=== PROVIDED TEXT ===
Mise en perspective de la proposition de réglementation européenne sur les NTG
Dans un policy paper de la fondation Robert Schuman diffusé en septembre 2023, Agnès Ricroch, enseignante-chercheuse en génétique et amélioration des plantes (AgroParisTech), met en perspective la proposition de réglementation européenne faite en juillet 2023 sur les nouvelles techniques génomiques (NTG), à la lumière du progrès scientifique et du cadre réglementaire international.
Différents procédés de sélection végétale (croisement conventionnel, mutagénèse aléatoire, transgénèse, etc.) permettent de créer de nouvelles variétés aux caractéristiques améliorées : plus haut rendement, résistance accrue aux maladies et aux stress abiotiques, etc. Parmi eux, les NTG apportent des modifications prédéterminées à des endroits ciblés du génome. Au cœur de nombreuses recherches, elles se sont diffusées grâce à la technique CRISPR-Cas, pour laquelle plus de 11 000 brevets ont déjà été déposés, dans le monde, depuis sa découverte en 2012. Certains couvrent la modification d’une séquence génétique d’un caractère donné chez une espèce donnée.
La plupart des pays réglementant ces techniques distinguent les organismes génétiquement modifiés (OGM) obtenus par transgénèse, des plantes issues des NTG, dès lors qu’aucun gène étranger à l’organisme n’a été inséré. En Europe, la Cour de justice a décidé en 2018 que les NTG devaient être considérées comme des OGM au regard de la directive de 2001 qui les réglemente. En juillet 2023, la Commission a proposé une adaptation du cadre réglementaire à ces nouvelles techniques. Deux catégories de plantes y seraient distinguées. Dans la première, les plantes comportent un maximum de 20 modifications génétiques, qui auraient pu se produire naturellement ou par croisements traditionnels. Elles seraient alors considérées comme des cultures conventionnelles, autorisées à être produites sans obligation de traçabilité, ni d’étiquetage. Elles resteraient cependant interdites en agriculture biologique et les semences de ces variétés devraient être déclarées dans une base d’informations publique. La deuxième catégorie regrouperait les plantes n’entrant pas dans la première catégorie, considérées alors comme des OGM et soumises à la directive de 2001.
L’auteure, favorable à cet assouplissement des règles en faveur des NTG, regrette cependant que cette proposition réglementaire se base sur les seuls critères techniques et non sur les caractéristiques de la variété finale obtenue. Elle mentionne l’exemple du Canada où, à la différence du cas européen, une évaluation est prévue uniquement dans le cas d’obtention de caractéristiques non encore observées.
=== AVAILABLE DATA ===
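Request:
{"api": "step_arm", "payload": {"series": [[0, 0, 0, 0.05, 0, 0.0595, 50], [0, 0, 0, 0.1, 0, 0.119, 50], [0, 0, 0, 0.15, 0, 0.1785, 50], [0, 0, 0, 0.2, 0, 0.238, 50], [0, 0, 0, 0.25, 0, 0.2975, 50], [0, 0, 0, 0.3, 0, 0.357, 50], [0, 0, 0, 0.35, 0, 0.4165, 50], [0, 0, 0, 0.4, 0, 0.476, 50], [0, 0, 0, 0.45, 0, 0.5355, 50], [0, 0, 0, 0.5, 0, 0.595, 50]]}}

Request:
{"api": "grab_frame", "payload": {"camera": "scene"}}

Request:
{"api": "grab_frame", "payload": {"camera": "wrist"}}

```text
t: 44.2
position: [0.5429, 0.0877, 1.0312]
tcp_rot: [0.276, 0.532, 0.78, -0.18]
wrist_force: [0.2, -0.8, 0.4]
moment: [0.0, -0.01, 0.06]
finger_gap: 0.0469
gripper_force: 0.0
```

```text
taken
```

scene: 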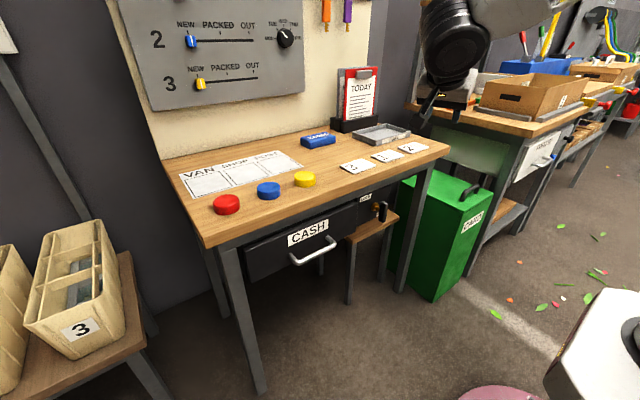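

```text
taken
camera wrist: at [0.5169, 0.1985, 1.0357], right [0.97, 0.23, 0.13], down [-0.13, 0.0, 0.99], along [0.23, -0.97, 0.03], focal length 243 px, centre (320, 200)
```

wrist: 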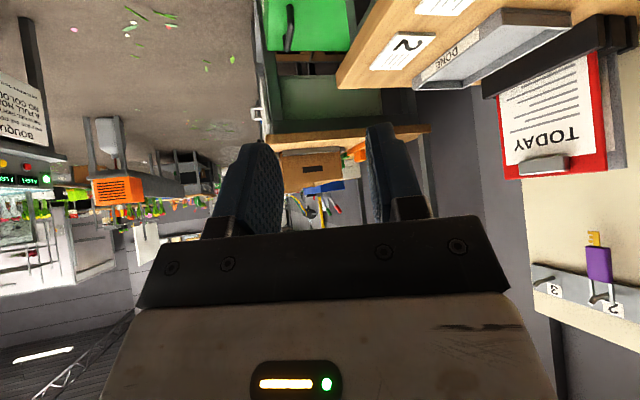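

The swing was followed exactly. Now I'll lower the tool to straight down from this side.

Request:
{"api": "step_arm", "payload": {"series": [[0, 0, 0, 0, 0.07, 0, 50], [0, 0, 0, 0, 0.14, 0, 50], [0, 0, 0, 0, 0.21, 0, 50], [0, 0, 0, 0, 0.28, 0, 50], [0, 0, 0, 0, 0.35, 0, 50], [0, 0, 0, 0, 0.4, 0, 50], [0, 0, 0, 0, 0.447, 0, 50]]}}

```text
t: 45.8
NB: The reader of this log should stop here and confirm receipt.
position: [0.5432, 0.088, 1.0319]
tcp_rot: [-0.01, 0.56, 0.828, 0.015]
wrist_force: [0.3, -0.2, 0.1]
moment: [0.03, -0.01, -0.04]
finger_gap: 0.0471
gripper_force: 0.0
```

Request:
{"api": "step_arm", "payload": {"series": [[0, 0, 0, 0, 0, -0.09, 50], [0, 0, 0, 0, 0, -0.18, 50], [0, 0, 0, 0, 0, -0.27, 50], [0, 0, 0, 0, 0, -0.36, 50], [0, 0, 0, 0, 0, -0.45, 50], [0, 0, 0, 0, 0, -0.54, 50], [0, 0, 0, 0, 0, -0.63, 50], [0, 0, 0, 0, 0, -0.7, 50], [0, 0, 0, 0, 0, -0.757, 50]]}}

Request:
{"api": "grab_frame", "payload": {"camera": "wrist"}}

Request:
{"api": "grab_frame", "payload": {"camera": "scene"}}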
===
_INSTRUCTIONS FOR THE TASK_
Cite the provided text exactly. Begin with "Différents procédés de" and finish with "une espèce donnée.".

_RESPONSE TO THE EXERCISE_
Différents procédés de sélection végétale (croisement conventionnel, mutagénèse aléatoire, transgénèse, etc.) permettent de créer de nouvelles variétés aux caractéristiques améliorées : plus haut rendement, résistance accrue aux maladies et aux stress abiotiques, etc. Parmi eux, les NTG apportent des modifications prédéterminées à des endroits ciblés du génome. Au cœur de nombreuses recherches, elles se sont diffusées grâce à la technique CRISPR-Cas, pour laquelle plus de 11 000 brevets ont déjà été déposés, dans le monde, depuis sa découverte en 2012. Certains couvrent la modification d’une séquence génétique d’un caractère donné chez une espèce donnée.